= EXERCISE OBJECTIVE =
Without including any pictures, write out the listing below exactly. Give them as a JSON list of strings, one for each line, with blank lines left out.
┌────────
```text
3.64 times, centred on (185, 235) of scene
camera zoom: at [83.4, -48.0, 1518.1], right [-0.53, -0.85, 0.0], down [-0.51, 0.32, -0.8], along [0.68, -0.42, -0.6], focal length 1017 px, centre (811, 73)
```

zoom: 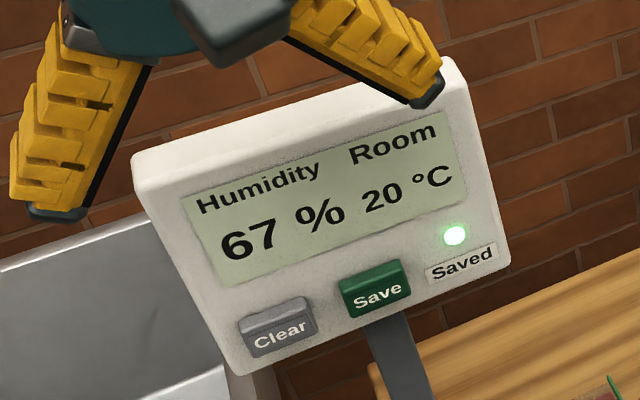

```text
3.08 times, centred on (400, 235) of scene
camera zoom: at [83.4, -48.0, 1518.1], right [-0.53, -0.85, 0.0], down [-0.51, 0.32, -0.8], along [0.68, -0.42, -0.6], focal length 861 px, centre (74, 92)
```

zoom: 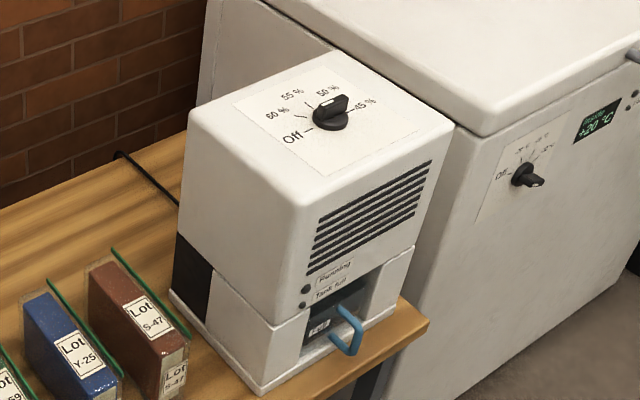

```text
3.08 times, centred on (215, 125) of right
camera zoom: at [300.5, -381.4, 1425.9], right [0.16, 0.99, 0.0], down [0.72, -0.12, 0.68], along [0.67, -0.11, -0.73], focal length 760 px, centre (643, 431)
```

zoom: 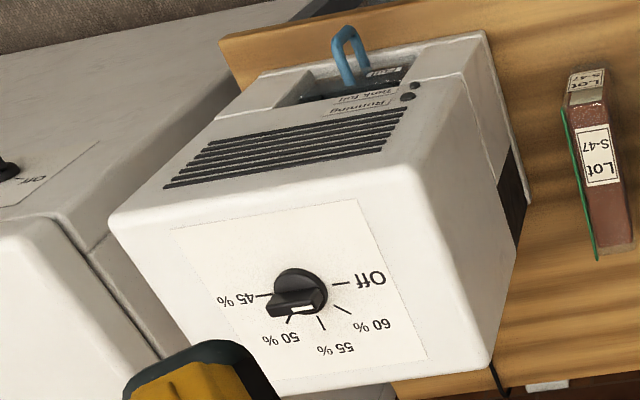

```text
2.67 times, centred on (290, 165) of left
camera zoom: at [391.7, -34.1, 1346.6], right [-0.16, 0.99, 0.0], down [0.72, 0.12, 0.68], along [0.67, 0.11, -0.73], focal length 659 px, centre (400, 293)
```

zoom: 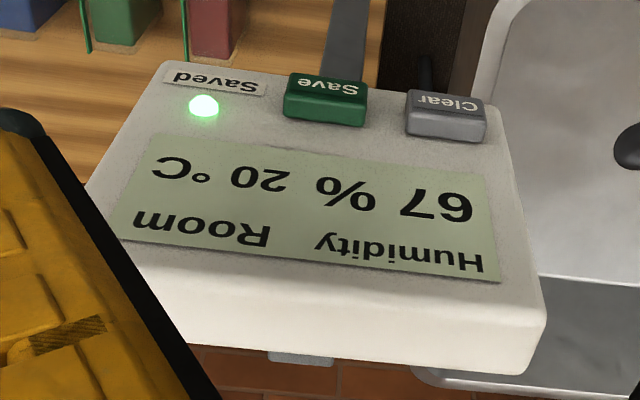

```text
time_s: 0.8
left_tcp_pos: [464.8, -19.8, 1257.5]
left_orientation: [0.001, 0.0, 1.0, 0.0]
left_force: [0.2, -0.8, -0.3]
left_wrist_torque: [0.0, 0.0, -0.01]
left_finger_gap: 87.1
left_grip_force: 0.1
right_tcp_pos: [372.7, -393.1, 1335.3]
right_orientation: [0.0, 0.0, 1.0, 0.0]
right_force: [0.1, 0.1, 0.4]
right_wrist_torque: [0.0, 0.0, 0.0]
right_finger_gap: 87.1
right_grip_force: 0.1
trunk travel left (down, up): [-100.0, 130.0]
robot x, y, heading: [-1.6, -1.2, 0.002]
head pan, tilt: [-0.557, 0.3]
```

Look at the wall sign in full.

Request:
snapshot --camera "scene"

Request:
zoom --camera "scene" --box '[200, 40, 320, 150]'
└────────
= COMPLETE OUTPUT =
[
  "```text",
  "3.64 times, centred on (185, 235) of scene",
  "camera zoom: at [83.4, -48.0, 1518.1], right [-0.53, -0.85, 0.0], down [-0.51, 0.32, -0.8], along [0.68, -0.42, -0.6], focal length 1017 px, centre (811, 73)",
  "```",
  "zoom: ",
  "```text",
  "3.08 times, centred on (400, 235) of scene",
  "camera zoom: at [83.4, -48.0, 1518.1], right [-0.53, -0.85, 0.0], down [-0.51, 0.32, -0.8], along [0.68, -0.42, -0.6], focal length 861 px, centre (74, 92)",
  "```",
  "zoom: ",
  "```text",
  "3.08 times, centred on (215, 125) of right",
  "camera zoom: at [300.5, -381.4, 1425.9], right [0.16, 0.99, 0.0], down [0.72, -0.12, 0.68], along [0.67, -0.11, -0.73], focal length 760 px, centre (643, 431)",
  "```",
  "zoom: ",
  "```text",
  "2.67 times, centred on (290, 165) of left",
  "camera zoom: at [391.7, -34.1, 1346.6], right [-0.16, 0.99, 0.0], down [0.72, 0.12, 0.68], along [0.67, 0.11, -0.73], focal length 659 px, centre (400, 293)",
  "```",
  "zoom: ",
  "```text",
  "time_s: 0.8",
  "left_tcp_pos: [464.8, -19.8, 1257.5]",
  "left_orientation: [0.001, 0.0, 1.0, 0.0]",
  "left_force: [0.2, -0.8, -0.3]",
  "left_wrist_torque: [0.0, 0.0, -0.01]",
  "left_finger_gap: 87.1",
  "left_grip_force: 0.1",
  "right_tcp_pos: [372.7, -393.1, 1335.3]",
  "right_orientation: [0.0, 0.0, 1.0, 0.0]",
  "right_force: [0.1, 0.1, 0.4]",
  "right_wrist_torque: [0.0, 0.0, 0.0]",
  "right_finger_gap: 87.1",
  "right_grip_force: 0.1",
  "trunk travel left (down, up): [-100.0, 130.0]",
  "robot x, y, heading: [-1.6, -1.2, 0.002]",
  "head pan, tilt: [-0.557, 0.3]",
  "```",
  "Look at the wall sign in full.",
  "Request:",
  "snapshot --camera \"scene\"",
  "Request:",
  "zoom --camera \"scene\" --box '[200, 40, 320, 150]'"
]